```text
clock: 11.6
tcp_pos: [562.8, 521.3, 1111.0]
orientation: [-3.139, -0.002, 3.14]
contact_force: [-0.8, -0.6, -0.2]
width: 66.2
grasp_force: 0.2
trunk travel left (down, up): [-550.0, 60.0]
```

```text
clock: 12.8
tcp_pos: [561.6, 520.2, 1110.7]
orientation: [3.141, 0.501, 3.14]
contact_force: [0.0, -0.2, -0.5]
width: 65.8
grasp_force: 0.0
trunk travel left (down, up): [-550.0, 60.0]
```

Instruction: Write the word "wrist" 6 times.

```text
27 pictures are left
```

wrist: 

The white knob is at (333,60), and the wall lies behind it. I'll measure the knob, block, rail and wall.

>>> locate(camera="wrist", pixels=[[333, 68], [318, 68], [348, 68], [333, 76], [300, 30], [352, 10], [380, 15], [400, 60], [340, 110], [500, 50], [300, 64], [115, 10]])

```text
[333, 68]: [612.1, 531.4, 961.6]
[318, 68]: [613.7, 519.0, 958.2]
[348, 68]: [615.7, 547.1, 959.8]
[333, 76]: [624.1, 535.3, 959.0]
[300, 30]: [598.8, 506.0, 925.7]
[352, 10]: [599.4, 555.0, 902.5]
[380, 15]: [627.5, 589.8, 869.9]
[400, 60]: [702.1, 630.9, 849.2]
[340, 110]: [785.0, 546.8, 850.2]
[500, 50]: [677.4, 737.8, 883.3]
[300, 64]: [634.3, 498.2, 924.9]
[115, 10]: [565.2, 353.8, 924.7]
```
- - -
Given instruction: Give the data again, exactly as it stands.

Written solution:
```text
clock: 11.6
tcp_pos: [562.8, 521.3, 1111.0]
orientation: [-3.139, -0.002, 3.14]
contact_force: [-0.8, -0.6, -0.2]
width: 66.2
grasp_force: 0.2
trunk travel left (down, up): [-550.0, 60.0]
```

```text
clock: 12.8
tcp_pos: [561.6, 520.2, 1110.7]
orientation: [3.141, 0.501, 3.14]
contact_force: [0.0, -0.2, -0.5]
width: 65.8
grasp_force: 0.0
trunk travel left (down, up): [-550.0, 60.0]
```

Instruction: Write the word "wrist" 6 times.

```text
27 pictures are left
```

wrist: 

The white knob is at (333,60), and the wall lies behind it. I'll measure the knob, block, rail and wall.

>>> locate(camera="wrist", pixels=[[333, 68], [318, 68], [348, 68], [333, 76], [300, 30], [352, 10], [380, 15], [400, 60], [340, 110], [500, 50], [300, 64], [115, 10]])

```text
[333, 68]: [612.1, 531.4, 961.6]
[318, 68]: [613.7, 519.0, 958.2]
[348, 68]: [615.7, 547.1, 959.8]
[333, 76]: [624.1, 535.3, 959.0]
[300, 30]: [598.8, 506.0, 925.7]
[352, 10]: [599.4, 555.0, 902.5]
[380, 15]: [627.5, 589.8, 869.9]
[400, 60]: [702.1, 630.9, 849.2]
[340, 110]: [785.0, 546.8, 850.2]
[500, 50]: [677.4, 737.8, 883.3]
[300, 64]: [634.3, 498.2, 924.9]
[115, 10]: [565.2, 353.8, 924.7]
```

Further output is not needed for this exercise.